» REQUIRED WORK
From the listing below, work out how many lines contain "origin". Reply with that number only.

======== DATA

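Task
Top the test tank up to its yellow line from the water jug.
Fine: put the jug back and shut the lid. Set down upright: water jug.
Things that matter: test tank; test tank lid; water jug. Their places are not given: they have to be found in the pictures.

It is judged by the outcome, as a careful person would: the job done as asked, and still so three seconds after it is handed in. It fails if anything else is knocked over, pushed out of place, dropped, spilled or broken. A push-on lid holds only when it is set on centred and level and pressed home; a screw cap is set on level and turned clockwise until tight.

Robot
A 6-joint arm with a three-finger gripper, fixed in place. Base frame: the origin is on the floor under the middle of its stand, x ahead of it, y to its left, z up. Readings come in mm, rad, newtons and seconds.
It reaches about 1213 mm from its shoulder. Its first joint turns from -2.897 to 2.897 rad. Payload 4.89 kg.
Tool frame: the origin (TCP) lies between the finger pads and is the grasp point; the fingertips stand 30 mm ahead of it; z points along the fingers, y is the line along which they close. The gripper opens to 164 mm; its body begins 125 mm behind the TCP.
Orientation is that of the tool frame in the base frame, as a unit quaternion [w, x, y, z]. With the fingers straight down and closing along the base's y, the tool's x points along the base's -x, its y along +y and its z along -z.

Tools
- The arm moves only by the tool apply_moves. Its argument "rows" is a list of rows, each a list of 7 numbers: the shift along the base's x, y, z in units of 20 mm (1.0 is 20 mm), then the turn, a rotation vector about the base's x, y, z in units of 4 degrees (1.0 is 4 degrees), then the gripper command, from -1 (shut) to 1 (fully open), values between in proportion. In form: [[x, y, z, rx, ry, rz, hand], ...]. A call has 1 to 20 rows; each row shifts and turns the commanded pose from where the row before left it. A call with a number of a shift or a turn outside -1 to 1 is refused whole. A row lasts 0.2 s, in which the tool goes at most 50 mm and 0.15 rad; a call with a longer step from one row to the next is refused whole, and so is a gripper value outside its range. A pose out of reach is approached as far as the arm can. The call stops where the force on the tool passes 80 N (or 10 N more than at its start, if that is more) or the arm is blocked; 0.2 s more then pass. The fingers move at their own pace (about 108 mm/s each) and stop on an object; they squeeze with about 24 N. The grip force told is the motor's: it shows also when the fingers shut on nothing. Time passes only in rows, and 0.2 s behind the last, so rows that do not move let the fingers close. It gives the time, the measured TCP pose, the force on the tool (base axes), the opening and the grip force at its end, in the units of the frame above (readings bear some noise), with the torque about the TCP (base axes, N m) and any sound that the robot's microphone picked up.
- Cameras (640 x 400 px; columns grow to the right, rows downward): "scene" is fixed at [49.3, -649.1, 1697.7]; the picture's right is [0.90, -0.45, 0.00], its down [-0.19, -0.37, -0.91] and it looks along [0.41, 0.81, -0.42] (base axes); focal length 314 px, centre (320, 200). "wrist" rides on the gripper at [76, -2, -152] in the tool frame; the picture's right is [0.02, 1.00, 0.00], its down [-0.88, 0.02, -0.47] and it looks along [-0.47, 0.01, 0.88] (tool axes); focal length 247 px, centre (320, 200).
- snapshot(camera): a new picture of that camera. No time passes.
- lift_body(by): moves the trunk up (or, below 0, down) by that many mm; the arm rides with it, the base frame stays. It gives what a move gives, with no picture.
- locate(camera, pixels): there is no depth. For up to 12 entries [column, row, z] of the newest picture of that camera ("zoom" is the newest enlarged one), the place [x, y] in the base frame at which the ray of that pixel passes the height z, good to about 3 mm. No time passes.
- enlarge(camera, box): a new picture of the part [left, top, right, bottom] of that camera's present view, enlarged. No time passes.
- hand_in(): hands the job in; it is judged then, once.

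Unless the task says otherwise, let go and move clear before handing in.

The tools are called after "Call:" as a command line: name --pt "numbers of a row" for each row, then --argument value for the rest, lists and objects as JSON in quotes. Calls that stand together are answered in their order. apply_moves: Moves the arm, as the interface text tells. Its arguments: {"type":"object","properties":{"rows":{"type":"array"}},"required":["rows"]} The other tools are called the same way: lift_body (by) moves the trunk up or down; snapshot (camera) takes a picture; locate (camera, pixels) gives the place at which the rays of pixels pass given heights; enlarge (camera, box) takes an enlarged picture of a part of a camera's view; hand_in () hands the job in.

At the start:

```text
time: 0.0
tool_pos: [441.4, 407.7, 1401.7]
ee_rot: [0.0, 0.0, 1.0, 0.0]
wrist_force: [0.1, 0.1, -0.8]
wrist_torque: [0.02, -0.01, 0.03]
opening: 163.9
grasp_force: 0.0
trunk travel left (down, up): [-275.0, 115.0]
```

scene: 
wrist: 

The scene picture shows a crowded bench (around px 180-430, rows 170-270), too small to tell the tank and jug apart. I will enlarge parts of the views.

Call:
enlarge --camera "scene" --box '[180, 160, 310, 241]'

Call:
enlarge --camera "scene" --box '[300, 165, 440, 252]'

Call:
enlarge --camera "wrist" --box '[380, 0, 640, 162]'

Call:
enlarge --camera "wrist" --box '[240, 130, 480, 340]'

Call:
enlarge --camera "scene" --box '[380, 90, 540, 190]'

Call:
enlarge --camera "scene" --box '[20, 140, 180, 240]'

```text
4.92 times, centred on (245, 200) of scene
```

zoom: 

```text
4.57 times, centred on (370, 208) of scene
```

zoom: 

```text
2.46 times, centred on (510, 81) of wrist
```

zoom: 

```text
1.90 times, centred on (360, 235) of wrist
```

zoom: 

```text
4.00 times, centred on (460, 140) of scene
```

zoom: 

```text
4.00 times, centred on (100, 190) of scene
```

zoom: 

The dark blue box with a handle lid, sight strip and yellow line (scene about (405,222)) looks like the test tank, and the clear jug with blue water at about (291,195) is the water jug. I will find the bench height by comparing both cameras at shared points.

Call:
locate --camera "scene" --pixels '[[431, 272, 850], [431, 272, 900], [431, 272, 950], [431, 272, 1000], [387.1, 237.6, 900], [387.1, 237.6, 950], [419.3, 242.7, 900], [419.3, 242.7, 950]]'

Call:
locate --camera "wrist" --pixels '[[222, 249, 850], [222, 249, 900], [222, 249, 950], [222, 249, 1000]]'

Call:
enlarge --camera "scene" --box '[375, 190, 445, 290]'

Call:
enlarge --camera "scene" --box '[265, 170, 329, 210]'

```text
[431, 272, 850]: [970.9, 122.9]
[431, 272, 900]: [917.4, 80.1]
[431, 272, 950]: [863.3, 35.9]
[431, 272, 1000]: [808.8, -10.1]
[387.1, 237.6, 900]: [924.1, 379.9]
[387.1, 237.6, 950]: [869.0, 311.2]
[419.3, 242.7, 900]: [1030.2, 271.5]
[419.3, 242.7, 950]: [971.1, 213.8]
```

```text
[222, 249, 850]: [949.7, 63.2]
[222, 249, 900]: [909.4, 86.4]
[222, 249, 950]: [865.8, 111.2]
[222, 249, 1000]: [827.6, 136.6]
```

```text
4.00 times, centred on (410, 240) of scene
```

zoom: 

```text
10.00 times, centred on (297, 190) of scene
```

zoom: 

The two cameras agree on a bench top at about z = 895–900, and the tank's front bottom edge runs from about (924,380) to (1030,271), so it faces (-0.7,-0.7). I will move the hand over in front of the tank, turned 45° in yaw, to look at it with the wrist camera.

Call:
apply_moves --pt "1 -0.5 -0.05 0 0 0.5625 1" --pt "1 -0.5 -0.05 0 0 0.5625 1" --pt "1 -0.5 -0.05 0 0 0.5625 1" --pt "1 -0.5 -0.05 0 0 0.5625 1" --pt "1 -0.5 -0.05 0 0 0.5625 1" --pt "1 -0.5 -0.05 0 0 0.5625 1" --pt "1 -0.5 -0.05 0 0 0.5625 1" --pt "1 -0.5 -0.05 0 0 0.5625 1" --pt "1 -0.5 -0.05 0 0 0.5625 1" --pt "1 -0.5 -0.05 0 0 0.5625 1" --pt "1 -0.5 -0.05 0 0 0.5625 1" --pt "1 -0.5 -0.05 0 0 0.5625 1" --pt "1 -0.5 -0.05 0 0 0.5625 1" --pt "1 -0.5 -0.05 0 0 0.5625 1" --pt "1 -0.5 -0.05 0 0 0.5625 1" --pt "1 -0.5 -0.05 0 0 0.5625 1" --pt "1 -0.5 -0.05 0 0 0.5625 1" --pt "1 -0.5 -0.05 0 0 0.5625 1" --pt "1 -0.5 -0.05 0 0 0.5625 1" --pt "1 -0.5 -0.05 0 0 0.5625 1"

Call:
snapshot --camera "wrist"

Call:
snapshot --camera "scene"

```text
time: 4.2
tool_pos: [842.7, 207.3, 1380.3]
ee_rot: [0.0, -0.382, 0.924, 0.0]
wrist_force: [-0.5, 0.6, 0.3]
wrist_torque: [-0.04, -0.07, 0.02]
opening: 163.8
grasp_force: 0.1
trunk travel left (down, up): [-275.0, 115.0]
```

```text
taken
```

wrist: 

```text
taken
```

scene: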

================

» REPLY TO THE TASK
2